Information shown:
---+---

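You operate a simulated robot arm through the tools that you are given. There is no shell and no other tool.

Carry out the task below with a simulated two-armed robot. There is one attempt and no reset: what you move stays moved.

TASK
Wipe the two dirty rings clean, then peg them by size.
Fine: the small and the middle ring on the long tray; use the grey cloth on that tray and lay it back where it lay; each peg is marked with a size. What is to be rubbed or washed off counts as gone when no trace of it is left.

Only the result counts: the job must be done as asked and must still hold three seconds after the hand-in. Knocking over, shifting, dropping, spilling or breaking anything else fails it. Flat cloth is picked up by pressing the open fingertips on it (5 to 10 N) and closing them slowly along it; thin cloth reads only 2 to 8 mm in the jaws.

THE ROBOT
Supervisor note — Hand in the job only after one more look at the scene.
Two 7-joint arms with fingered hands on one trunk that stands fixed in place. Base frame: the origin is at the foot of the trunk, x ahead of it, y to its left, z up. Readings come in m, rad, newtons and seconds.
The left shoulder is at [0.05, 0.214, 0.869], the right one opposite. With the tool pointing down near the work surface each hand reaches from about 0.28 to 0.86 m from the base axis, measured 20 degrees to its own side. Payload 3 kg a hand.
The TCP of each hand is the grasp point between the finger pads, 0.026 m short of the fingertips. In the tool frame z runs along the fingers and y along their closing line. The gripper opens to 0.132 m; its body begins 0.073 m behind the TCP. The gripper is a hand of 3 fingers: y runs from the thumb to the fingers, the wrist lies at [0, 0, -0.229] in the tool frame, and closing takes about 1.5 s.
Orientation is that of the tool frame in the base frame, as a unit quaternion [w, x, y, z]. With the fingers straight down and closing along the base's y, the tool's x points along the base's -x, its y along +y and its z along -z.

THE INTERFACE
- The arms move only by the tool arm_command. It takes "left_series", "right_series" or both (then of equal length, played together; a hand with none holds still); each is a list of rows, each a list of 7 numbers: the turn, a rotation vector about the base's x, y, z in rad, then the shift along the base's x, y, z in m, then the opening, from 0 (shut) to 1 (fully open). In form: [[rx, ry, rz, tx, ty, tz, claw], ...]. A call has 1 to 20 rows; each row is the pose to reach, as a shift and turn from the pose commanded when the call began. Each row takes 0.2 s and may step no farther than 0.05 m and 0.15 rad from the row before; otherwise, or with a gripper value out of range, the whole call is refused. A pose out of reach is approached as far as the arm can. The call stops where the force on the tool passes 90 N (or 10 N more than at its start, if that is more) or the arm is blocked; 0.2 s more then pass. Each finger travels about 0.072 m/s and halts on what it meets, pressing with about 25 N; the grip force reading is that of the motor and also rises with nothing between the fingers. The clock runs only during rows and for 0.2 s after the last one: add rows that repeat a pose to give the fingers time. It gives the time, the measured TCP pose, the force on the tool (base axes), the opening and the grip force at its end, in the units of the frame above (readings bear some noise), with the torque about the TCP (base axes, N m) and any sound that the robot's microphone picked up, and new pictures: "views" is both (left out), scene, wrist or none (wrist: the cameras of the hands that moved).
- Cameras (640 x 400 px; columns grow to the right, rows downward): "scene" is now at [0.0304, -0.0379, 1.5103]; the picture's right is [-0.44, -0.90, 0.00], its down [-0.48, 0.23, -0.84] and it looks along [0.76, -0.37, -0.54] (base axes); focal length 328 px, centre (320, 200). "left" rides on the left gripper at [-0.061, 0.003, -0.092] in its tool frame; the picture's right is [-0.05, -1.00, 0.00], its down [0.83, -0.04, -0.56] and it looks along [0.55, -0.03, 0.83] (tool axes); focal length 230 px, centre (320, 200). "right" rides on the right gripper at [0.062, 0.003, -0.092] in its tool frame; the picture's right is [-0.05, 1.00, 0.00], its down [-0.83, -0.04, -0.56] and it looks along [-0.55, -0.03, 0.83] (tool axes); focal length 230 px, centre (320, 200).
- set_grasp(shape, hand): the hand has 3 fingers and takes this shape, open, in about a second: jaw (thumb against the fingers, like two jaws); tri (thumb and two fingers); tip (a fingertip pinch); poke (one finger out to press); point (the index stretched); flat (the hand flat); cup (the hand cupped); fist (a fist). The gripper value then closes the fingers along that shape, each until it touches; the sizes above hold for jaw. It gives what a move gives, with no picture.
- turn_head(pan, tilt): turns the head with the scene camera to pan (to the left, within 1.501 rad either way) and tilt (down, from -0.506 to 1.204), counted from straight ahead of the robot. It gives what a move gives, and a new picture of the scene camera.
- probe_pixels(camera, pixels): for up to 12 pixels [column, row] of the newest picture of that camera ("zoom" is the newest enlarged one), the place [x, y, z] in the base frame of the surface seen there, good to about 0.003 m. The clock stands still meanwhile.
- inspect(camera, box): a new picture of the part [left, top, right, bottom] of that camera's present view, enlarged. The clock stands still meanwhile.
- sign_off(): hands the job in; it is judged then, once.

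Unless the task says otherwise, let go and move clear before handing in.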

---+---

Written task: Transcribe all lines as written.

Reply:
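You operate a simulated robot arm through the tools that you are given. There is no shell and no other tool.

Carry out the task below with a simulated two-armed robot. There is one attempt and no reset: what you move stays moved.

TASK
Wipe the two dirty rings clean, then peg them by size.
Fine: the small and the middle ring on the long tray; use the grey cloth on that tray and lay it back where it lay; each peg is marked with a size. What is to be rubbed or washed off counts as gone when no trace of it is left.

Only the result counts: the job must be done as asked and must still hold three seconds after the hand-in. Knocking over, shifting, dropping, spilling or breaking anything else fails it. Flat cloth is picked up by pressing the open fingertips on it (5 to 10 N) and closing them slowly along it; thin cloth reads only 2 to 8 mm in the jaws.

THE ROBOT
Supervisor note — Hand in the job only after one more look at the scene.
Two 7-joint arms with fingered hands on one trunk that stands fixed in place. Base frame: the origin is at the foot of the trunk, x ahead of it, y to its left, z up. Readings come in m, rad, newtons and seconds.
The left shoulder is at [0.05, 0.214, 0.869], the right one opposite. With the tool pointing down near the work surface each hand reaches from about 0.28 to 0.86 m from the base axis, measured 20 degrees to its own side. Payload 3 kg a hand.
The TCP of each hand is the grasp point between the finger pads, 0.026 m short of the fingertips. In the tool frame z runs along the fingers and y along their closing line. The gripper opens to 0.132 m; its body begins 0.073 m behind the TCP. The gripper is a hand of 3 fingers: y runs from the thumb to the fingers, the wrist lies at [0, 0, -0.229] in the tool frame, and closing takes about 1.5 s.
Orientation is that of the tool frame in the base frame, as a unit quaternion [w, x, y, z]. With the fingers straight down and closing along the base's y, the tool's x points along the base's -x, its y along +y and its z along -z.

THE INTERFACE
- The arms move only by the tool arm_command. It takes "left_series", "right_series" or both (then of equal length, played together; a hand with none holds still); each is a list of rows, each a list of 7 numbers: the turn, a rotation vector about the base's x, y, z in rad, then the shift along the base's x, y, z in m, then the opening, from 0 (shut) to 1 (fully open). In form: [[rx, ry, rz, tx, ty, tz, claw], ...]. A call has 1 to 20 rows; each row is the pose to reach, as a shift and turn from the pose commanded when the call began. Each row takes 0.2 s and may step no farther than 0.05 m and 0.15 rad from the row before; otherwise, or with a gripper value out of range, the whole call is refused. A pose out of reach is approached as far as the arm can. The call stops where the force on the tool passes 90 N (or 10 N more than at its start, if that is more) or the arm is blocked; 0.2 s more then pass. Each finger travels about 0.072 m/s and halts on what it meets, pressing with about 25 N; the grip force reading is that of the motor and also rises with nothing between the fingers. The clock runs only during rows and for 0.2 s after the last one: add rows that repeat a pose to give the fingers time. It gives the time, the measured TCP pose, the force on the tool (base axes), the opening and the grip force at its end, in the units of the frame above (readings bear some noise), with the torque about the TCP (base axes, N m) and any sound that the robot's microphone picked up, and new pictures: "views" is both (left out), scene, wrist or none (wrist: the cameras of the hands that moved).
- Cameras (640 x 400 px; columns grow to the right, rows downward): "scene" is now at [0.0304, -0.0379, 1.5103]; the picture's right is [-0.44, -0.90, 0.00], its down [-0.48, 0.23, -0.84] and it looks along [0.76, -0.37, -0.54] (base axes); focal length 328 px, centre (320, 200). "left" rides on the left gripper at [-0.061, 0.003, -0.092] in its tool frame; the picture's right is [-0.05, -1.00, 0.00], its down [0.83, -0.04, -0.56] and it looks along [0.55, -0.03, 0.83] (tool axes); focal length 230 px, centre (320, 200). "right" rides on the right gripper at [0.062, 0.003, -0.092] in its tool frame; the picture's right is [-0.05, 1.00, 0.00], its down [-0.83, -0.04, -0.56] and it looks along [-0.55, -0.03, 0.83] (tool axes); focal length 230 px, centre (320, 200).
- set_grasp(shape, hand): the hand has 3 fingers and takes this shape, open, in about a second: jaw (thumb against the fingers, like two jaws); tri (thumb and two fingers); tip (a fingertip pinch); poke (one finger out to press); point (the index stretched); flat (the hand flat); cup (the hand cupped); fist (a fist). The gripper value then closes the fingers along that shape, each until it touches; the sizes above hold for jaw. It gives what a move gives, with no picture.
- turn_head(pan, tilt): turns the head with the scene camera to pan (to the left, within 1.501 rad either way) and tilt (down, from -0.506 to 1.204), counted from straight ahead of the robot. It gives what a move gives, and a new picture of the scene camera.
- probe_pixels(camera, pixels): for up to 12 pixels [column, row] of the newest picture of that camera ("zoom" is the newest enlarged one), the place [x, y, z] in the base frame of the surface seen there, good to about 0.003 m. The clock stands still meanwhile.
- inspect(camera, box): a new picture of the part [left, top, right, bottom] of that camera's present view, enlarged. The clock stands still meanwhile.
- sign_off(): hands the job in; it is judged then, once.

Unless the task says otherwise, let go and move clear before handing in.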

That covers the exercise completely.